▸ **Text provided**

━━━━━━━━━━━━━━━━━━━━

Kinderrechten: Bescherming niet-erkende kinderen
26 Nov, 22:51
foto


(Aangeboden)

Rond de herdenking van 35 jaar Kinderrechten heeft het Universiteitsinstituut Kinderrechten (UK) van de Faculteit der Juridische Wetenschappen van de Anton de Kom Universiteit van Suriname enkele activiteiten georganiseerd. In dit artikel wordt een afstudeeronderzoek van student Shyraisa Mohan gedeeld met de samenleving. De probleemstelling van dit onderzoek luidt: Hoe kan de tegenstrijdigheid tussen het oorspronkelijke doel van de gerechtelijke vaststelling van vaderschap, gericht op het beschermen van het belang van het kind en de beperking van erfrechtelijke gevolgen na het overlijden van de vader, zoals beschreven in het Nieuw Surinaams Burgerlijk Wetboek (NSBW), worden opgelost conform het Internationaal Verdrag inzake de Rechten van het Kind (IVRK)?

Om de natuurlijke niet-erkende kinderen meer rechtszekerheid te bieden, introduceerde de wetgever in het NSBW de gerechtelijke vaststelling van het vaderschap (GVV). Artikel 1:207 lid 1 NSBW biedt de mogelijkheid aan de moeder, het kind, of het Bureau voor Familierechtelijke Zaken om het vaderschap van de man via gerechtelijke wegen te laten vaststellen, zelfs na het overlijden van de vader. Voor deze GVV is de medewerking van de vader niet vereist, wat een aanzienlijke versterking van de rechten van het kind vormt, in het belang van hun welzijn en ontwikkeling.

Het onderzoek is verricht aan de hand van een casus
De vader van een natuurlijk niet-erkend meisje, dat wil zeggen dat zij niet uit een huwelijk is geboren en ook niet is erkend door haar vader, overleed op 8 augustus 2024 en zijn nicht werd als enige erfgename aangewezen. Haar hoop op erkenning en een deel van de nalatenschap vervloog in één klap. Haar situatie weerspiegelt een veelvoorkomend probleem van natuurlijke niet-erkende kinderen in Suriname. Door de huidige wetgeving hebben zij beperkte rechten ten opzichte van erkende kinderen, wat leidt tot juridische en maatschappelijke ongelijkheid.

Artikel 342 lid 1 van het huidige Burgerlijk Wetboek (BW) verplicht vaders hun kinderen te verzorgen, al hebben zij  hun kinderen niet erkend. Echter missen veel kinderen deze rechten, omdat vaders in de praktijk zich niet hieraan houden.
Ondanks de positieve intenties bevat artikel 1:207a lid 1 NSBW een belangrijke beperking die het doel van de GVV ondermijnt. Het artikel stelt dat, indien de vader overlijdt voordat een verzoek tot vaststelling van het vaderschap is ingediend, dit geen erfrechtelijke gevolgen heeft, tenzij het verzoek binnen vijf jaar na de geboorte van het kind wordt gedaan.

━━━━━━━━━━━━━━━━━━━━

▸ **Aim**
Take up the text provided again after its last words.

▸ **Collected data**
━━━━━━━━━━━━━━━━━━━━

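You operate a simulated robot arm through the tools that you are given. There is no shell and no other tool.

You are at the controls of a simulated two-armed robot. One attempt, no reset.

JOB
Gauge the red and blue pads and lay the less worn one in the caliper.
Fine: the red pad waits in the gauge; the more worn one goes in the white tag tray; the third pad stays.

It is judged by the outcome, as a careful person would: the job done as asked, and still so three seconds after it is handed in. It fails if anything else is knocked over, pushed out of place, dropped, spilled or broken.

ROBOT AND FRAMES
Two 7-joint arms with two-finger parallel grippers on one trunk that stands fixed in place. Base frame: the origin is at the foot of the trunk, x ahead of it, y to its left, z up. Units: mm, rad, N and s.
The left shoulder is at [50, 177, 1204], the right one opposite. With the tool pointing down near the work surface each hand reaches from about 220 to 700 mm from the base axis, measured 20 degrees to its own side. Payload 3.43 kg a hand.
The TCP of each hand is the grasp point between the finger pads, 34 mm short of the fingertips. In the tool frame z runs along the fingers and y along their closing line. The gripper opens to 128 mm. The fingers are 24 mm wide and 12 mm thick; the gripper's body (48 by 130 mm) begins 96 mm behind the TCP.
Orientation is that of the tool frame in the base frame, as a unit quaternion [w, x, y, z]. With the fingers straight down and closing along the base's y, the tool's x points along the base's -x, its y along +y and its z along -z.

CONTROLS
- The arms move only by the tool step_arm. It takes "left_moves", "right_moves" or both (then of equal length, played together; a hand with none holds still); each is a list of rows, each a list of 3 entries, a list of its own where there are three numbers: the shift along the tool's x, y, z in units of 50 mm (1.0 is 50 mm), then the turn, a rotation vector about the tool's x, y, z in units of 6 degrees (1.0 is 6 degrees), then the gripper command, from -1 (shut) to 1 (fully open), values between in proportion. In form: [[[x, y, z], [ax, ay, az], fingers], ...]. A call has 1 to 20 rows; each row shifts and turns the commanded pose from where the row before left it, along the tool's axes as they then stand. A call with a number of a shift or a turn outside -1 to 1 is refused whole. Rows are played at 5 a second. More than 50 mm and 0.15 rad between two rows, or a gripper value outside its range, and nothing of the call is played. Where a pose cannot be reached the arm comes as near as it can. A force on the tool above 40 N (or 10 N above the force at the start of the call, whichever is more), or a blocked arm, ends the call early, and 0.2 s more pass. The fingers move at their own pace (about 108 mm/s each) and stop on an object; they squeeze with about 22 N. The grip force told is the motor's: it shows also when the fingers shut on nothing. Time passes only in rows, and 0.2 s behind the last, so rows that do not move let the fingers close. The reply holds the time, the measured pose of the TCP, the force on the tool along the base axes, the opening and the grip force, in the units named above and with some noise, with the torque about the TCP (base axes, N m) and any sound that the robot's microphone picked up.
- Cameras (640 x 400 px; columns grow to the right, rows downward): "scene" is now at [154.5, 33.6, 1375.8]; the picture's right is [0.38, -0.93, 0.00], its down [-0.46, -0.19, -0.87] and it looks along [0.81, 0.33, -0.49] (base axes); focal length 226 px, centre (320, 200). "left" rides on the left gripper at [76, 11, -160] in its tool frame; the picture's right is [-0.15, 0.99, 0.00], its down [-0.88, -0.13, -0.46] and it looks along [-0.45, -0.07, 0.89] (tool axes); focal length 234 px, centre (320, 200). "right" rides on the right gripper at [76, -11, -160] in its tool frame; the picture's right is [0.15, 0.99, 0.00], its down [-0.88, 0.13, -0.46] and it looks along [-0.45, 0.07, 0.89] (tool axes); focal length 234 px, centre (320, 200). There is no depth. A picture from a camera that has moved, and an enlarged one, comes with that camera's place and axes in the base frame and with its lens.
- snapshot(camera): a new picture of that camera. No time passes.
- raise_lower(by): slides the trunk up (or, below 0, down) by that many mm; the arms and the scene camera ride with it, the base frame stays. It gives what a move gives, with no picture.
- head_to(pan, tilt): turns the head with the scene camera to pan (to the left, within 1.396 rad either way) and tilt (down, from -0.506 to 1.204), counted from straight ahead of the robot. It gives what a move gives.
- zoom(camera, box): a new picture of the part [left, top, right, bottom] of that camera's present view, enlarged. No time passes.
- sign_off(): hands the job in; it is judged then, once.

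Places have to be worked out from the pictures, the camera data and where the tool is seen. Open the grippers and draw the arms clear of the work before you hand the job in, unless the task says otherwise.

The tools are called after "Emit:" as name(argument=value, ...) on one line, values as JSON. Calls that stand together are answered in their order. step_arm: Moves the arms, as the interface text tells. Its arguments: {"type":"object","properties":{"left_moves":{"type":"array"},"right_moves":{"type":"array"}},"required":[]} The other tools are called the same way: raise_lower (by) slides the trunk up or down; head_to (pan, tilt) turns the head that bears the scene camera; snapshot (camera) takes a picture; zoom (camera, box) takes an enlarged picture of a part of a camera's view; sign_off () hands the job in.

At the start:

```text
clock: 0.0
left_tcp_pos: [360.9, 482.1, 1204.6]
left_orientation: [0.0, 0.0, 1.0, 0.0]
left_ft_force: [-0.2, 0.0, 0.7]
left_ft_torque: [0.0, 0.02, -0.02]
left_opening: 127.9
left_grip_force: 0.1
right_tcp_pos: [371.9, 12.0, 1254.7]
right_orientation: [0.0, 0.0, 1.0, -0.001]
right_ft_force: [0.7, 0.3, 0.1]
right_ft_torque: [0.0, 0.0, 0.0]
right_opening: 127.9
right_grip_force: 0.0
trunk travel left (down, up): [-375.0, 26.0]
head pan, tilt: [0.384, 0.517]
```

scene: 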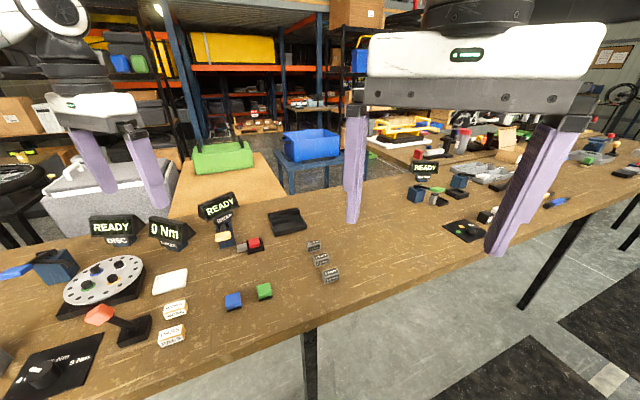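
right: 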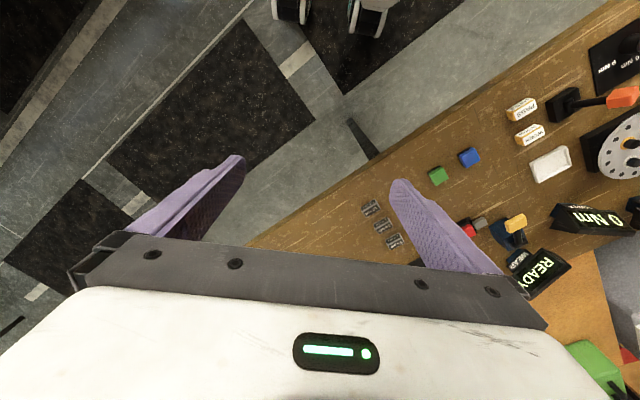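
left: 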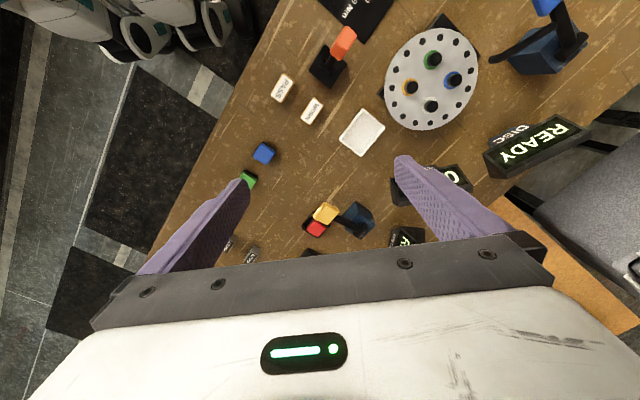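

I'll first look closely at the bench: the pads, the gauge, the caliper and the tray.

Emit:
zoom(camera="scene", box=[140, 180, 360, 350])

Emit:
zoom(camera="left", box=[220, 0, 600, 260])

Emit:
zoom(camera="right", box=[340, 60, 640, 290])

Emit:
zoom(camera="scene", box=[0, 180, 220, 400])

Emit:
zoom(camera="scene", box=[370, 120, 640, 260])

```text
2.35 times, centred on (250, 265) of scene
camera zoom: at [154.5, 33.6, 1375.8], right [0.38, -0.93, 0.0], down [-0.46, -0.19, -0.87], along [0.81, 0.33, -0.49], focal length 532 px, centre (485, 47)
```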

━━━━━━━━━━━━━━━━━━━━

▸ **Reply**
De vijfjarige termijn in artikel 1:207a lid 1 NSBW belemmert natuurlijke niet-erkende kinderen in hun erfrechtelijke aanspraken, doordat vaderschap binnen deze beperkte periode moet worden vastgesteld, wat vaak buiten hun controle ligt. Hierdoor worden ze benadeeld, terwijl de GVV  juist hun belangen zou moeten beschermen. Het IVRK stelt duidelijke eisen aan Staten met betrekking tot de bescherming van kinderrechten. Twee belangrijke beginselen van het IVRK zijn relevant voor de beoordeling van artikel 1:207a lid 1 NSBW: het non-discriminatiebeginsel  en het belang van het kind.

Artikel 2 IVRK verbiedt elke vorm van discriminatie tegen kinderen en garandeert dat alle kinderen, ongeacht hun status, recht hebben op gelijke behandeling. Dit impliceert dat natuurlijke niet-erkende kinderen dezelfde rechten moeten genieten als erkende kinderen. Door de beperking van artikel 1:207a lid 1 NSBW worden deze kinderen echter systematisch uitgesloten van erfrechtelijke aanspraken, wat neerkomt op een vorm van indirecte discriminatie.

Artikel 3 IVRK verplicht staten om bij elke beslissing het belang van het kind voorop te stellen. De vijfjarige termijn negeert echter dit principe, omdat veel kinderen en moeders niet in staat zijn om binnen die periode een verzoek tot GVV in te dienen. De redenen hiervoor zijn divers: gebrek aan kennis over hun rechten, economische en sociale belemmeringen en soms het ontbreken van juridische bijstand. De verantwoordelijkheid hiervoor ligt niet bij het kind, maar bij de ouders of de juridische en maatschappelijke structuur waarbinnen zij leven.

 De aanbeveling is om artikel 1:207a lid 1 NSBW te herzien door de vijfjarige termijn op te heffen of te verruimen. Dit zou natuurlijke niet-erkende kinderen in staat stellen om op elk moment aanspraak te maken op hun erfrechtelijke rechten, ongeacht de termijn waarbinnen het vaderschap wordt vastgesteld. Een dergelijke hervorming zou de juridische ongelijkheid wegnemen en ervoor zorgen dat alle kinderen in Suriname, ongeacht hun afstammingsstatus, gelijke rechten hebben.

Enkele belangrijke doelstellingen van het UK zijn:
-Het bevorderen c.q. beoefenen van wetenschappelijk onderzoek op het onderwerp kinderrechten;
-Het vergroten van kennis en inzichten omtrent kinderrechten onder de studenten en in de samenleving.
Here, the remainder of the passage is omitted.